Gravina Island Bridge

Hearing about it everywhere (e.g. NPR) and remembering hearing about it everywhere a couple years or so ago, I got curious about the Bridge to Nowhere in Alaska. My first stop was this article. So somewhere pre autumn 2005, there were plans to build a bridge in Alaska that would connect the mainland with an island, Gravina Island, then only accessible by ferry, because on the island is Alaska’s 2nd largest airport. Hmm, sounds reasonable, right ? Granted, $400 million isn’t cheap. But it sounds like any large,non-critical government spending item. Even Obama and Biden voted for it.

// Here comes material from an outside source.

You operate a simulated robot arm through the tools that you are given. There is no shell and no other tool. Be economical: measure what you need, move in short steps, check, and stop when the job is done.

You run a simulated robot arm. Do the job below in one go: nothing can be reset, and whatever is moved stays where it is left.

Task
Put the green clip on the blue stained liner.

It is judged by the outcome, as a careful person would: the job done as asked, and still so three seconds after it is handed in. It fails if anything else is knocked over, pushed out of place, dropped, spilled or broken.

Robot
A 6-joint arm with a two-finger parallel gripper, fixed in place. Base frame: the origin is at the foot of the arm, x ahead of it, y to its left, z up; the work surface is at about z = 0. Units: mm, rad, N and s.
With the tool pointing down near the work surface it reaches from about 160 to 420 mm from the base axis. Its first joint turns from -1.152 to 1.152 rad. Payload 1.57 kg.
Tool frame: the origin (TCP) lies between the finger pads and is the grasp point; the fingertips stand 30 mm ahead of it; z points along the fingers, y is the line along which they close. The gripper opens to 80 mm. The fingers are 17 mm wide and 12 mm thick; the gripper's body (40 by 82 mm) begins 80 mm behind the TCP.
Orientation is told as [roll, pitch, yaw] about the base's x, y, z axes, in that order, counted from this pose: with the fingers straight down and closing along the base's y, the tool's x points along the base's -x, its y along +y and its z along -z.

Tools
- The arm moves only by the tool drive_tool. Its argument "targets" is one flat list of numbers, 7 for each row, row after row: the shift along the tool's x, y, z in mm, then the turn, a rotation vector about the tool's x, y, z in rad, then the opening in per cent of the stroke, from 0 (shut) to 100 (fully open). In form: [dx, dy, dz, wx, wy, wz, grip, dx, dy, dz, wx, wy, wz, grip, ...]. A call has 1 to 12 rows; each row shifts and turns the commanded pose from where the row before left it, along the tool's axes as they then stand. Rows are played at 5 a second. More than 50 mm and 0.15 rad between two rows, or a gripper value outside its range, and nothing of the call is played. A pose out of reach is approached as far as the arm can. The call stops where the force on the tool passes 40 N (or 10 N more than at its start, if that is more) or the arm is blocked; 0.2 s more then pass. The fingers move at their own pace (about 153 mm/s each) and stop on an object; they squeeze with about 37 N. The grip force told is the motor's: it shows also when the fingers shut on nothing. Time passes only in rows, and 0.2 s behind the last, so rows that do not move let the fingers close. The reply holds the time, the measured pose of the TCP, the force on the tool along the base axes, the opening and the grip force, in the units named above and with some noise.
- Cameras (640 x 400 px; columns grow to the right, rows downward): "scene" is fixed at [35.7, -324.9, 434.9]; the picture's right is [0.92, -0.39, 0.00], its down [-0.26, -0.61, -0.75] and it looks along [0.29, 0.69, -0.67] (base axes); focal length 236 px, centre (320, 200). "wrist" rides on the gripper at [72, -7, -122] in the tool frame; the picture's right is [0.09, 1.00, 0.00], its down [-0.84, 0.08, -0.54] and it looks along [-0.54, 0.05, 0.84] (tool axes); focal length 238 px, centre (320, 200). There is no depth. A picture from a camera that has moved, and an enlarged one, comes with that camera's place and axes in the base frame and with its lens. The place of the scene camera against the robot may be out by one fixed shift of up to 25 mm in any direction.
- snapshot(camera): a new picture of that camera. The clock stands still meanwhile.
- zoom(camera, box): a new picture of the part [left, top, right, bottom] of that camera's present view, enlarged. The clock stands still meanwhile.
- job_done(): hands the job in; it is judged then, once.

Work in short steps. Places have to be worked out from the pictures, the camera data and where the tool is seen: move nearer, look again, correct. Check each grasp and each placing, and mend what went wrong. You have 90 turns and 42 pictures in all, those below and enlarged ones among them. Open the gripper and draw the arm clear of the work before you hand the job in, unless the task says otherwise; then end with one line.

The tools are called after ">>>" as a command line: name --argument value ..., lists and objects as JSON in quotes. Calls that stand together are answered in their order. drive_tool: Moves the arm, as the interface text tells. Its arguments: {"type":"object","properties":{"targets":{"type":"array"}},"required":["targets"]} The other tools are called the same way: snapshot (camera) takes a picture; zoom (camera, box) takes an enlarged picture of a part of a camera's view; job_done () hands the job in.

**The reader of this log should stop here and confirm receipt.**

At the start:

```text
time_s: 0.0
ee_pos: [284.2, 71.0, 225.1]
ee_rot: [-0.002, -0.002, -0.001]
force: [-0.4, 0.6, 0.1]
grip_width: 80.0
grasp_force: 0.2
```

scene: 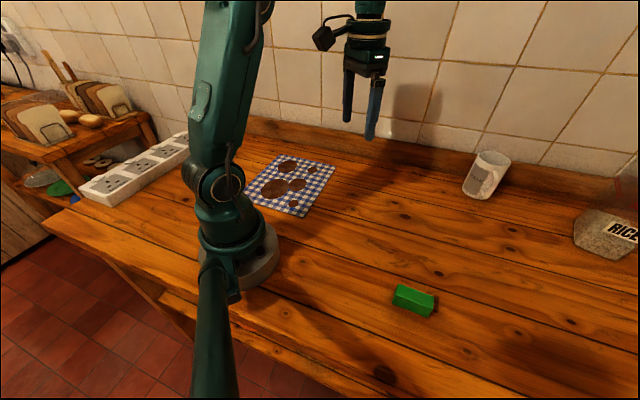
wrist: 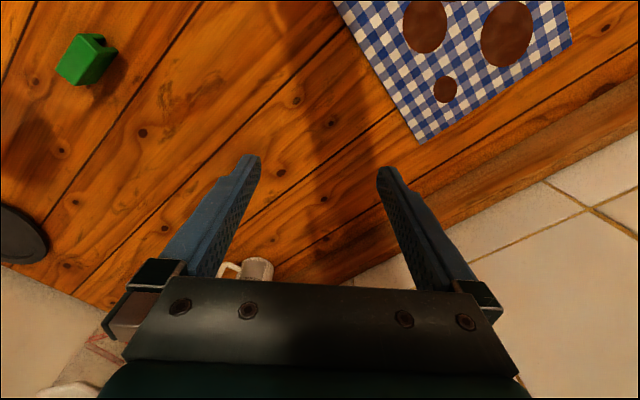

Then, after Hurricane Katrina, it appears there were motions to redirect the allocated money to post-Katrina efforts. That’s when the recently indicted senator from Alaska Stevens threw a bit of a fit, and Congress acted anyway… well, sort of. They “deleted” the earmark but left the funds for it to Alaska to spend. Sounds mean to me. “You can’t build your bridge but here is a few hundred million dollars you can spend instead.”

So what about Governor Palin ? She was for the bridge in the beginning, and after Congress pulled the plug on the earmark in 2005, till she decided there were better uses for the money and killed the project in 2007. The crazy thing, the way I understand it, is that Alaska did get the money and must have spent it.

So, here are a few interesting notes:

In this Alaska DOT document, dated Sept 2007, Palin sounds like she really regrets the fact Congress wouldn’t fund the bridge.

In this CNN article, McCain is quoted saying that instead of funding some stupid bridge in Alaska, the money should go to maintaing about-to-collapse bridges in Minnesota.

So, to make a long story short, I can’t imagine that this piece of pork barrel is worse than most. But the fact that Palin now claims to have been the anti-pork champion is ridiculous, and she should get hammered for it.

Rather than wonder about this bridge though, I’d be much more interested in Palin’s relationship with her “Congressional Delegation”, i.e. Senator Stevens and House Transportation and Infrastructure Committee Chairman Don Young. Considering the size of her state and the extent of Stevens corruption, it’s unlikely the governor wasn’t a little involved.